>> START
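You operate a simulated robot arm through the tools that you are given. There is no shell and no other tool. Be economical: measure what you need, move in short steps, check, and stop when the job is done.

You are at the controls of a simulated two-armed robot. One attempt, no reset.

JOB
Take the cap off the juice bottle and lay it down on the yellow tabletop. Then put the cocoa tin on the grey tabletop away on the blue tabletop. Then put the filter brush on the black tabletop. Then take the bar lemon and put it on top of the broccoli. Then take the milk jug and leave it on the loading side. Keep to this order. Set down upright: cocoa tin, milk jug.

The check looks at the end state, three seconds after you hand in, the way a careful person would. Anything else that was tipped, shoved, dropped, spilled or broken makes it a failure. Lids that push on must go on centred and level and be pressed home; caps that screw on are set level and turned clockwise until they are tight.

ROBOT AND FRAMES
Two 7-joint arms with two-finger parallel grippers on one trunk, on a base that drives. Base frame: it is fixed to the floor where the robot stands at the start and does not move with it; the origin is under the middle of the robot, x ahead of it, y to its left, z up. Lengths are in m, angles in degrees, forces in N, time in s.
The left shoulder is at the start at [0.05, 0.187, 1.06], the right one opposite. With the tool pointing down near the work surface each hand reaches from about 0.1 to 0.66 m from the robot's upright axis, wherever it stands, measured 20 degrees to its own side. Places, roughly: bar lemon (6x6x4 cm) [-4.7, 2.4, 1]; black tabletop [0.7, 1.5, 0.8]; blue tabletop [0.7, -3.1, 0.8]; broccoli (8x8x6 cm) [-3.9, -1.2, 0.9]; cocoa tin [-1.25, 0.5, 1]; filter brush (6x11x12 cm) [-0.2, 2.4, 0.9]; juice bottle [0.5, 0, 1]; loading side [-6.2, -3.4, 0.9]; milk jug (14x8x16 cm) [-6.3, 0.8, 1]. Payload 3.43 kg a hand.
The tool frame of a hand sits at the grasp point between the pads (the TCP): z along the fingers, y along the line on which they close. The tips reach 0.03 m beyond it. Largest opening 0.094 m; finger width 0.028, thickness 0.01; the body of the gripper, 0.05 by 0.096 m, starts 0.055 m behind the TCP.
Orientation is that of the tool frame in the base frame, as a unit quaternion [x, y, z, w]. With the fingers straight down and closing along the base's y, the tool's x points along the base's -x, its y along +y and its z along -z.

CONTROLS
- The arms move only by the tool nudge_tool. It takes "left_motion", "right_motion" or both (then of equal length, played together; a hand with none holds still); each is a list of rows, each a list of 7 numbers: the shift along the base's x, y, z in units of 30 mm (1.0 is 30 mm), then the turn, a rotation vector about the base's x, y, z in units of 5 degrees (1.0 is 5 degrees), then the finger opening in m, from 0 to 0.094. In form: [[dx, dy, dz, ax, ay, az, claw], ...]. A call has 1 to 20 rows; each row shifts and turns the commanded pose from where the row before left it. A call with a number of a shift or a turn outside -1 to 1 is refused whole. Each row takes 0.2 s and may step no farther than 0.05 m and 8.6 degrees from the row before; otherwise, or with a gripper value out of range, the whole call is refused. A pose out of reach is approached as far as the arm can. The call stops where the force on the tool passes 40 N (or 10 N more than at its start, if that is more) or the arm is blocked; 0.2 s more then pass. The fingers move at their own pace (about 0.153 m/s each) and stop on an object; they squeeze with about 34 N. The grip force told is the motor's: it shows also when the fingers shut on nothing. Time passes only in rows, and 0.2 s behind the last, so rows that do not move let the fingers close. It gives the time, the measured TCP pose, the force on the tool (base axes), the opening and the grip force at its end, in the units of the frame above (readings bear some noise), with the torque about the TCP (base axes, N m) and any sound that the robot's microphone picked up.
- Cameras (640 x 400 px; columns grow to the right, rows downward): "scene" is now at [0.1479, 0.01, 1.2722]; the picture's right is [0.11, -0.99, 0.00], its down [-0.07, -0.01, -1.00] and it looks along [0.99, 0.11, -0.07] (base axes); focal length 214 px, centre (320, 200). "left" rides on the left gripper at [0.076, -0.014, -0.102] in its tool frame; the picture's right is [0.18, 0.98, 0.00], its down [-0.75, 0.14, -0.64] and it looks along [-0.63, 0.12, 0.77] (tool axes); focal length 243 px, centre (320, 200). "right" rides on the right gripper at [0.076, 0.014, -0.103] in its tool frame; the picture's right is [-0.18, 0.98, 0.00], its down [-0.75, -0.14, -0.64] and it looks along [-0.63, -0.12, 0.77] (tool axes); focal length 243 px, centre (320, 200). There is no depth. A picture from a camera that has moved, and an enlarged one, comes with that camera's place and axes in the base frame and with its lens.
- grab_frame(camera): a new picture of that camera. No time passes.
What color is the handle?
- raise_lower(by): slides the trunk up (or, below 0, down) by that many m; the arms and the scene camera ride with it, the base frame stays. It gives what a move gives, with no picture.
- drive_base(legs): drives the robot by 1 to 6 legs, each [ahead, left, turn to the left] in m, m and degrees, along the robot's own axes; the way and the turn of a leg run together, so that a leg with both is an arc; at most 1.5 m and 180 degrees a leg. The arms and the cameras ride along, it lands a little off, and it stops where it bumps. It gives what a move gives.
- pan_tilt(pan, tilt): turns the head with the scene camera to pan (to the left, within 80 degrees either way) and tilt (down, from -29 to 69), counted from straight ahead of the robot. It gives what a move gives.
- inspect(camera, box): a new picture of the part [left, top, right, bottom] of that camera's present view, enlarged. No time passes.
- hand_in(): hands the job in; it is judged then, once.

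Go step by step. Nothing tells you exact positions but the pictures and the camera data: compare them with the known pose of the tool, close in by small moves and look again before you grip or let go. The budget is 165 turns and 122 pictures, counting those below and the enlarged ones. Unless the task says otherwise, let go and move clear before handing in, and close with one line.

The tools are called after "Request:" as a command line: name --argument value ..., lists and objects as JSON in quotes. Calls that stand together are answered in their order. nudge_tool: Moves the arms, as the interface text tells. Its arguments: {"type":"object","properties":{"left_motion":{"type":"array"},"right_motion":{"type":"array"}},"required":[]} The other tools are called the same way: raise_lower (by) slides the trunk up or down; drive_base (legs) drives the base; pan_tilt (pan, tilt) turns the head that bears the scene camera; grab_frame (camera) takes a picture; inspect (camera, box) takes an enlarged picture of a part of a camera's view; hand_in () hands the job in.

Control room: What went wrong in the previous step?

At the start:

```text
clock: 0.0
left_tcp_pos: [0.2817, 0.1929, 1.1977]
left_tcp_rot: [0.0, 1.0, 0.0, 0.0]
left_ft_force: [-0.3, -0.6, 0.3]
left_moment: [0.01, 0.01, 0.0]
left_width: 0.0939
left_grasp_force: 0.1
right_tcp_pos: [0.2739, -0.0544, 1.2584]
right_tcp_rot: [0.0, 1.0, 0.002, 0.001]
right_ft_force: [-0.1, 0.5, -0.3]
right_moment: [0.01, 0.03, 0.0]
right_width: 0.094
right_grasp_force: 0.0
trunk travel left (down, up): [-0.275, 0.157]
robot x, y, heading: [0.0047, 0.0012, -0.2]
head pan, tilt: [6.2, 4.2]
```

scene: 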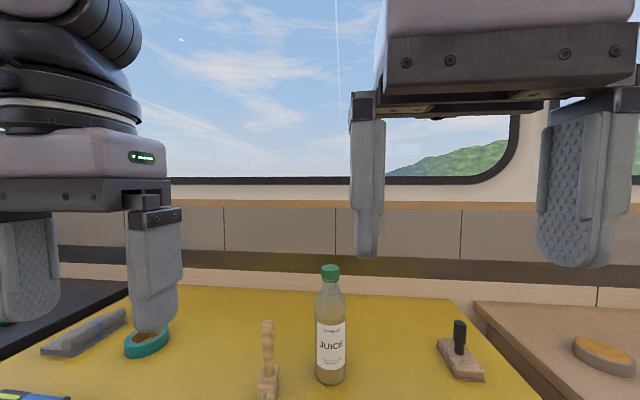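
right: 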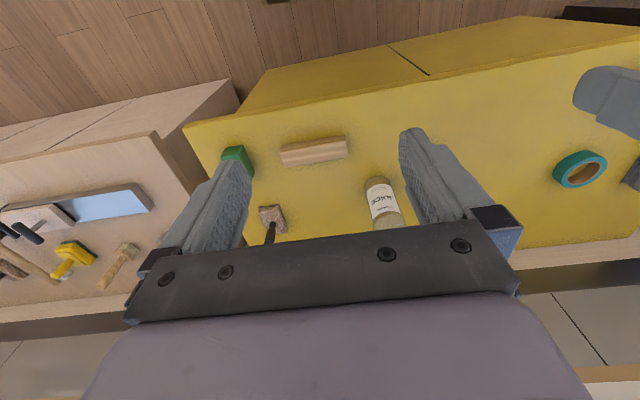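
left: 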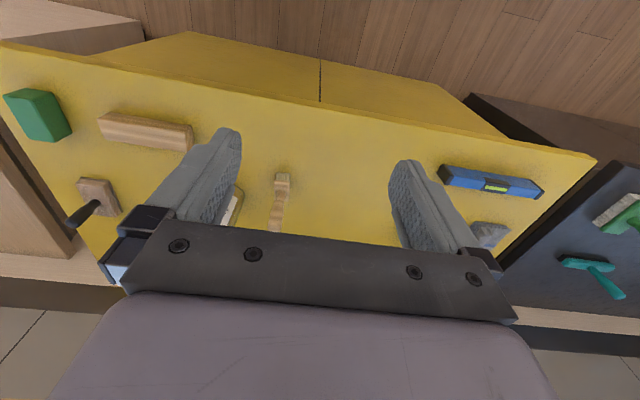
>> END
● **EXERCISE OBJECTIVE**: Return exactly the lines from the beginning of the data above through the one containing "Take the cap", please. Include both end lines and add nothing else. Set them in a Markdown table: Count counts from 1, Line text holds the line, and blank lines are dropped.

● **THE REPLY**:
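| Count | Line text |
|---|---|
| 1 | You operate a simulated robot arm through the tools that you are given. There is no shell and no other tool. Be economical: measure what you need, move in short steps, check, and stop when the job is done. |
| 2 | You are at the controls of a simulated two-armed robot. One attempt, no reset. |
| 3 | JOB |
| 4 | Take the cap off the juice bottle and lay it down on the yellow tabletop. Then put the cocoa tin on the grey tabletop away on the blue tabletop. Then put the filter brush on the black tabletop. Then take the bar lemon and put it on top of the broccoli. Then take the milk jug and leave it on the loading side. Keep to this order. Set down upright: cocoa tin, milk jug. |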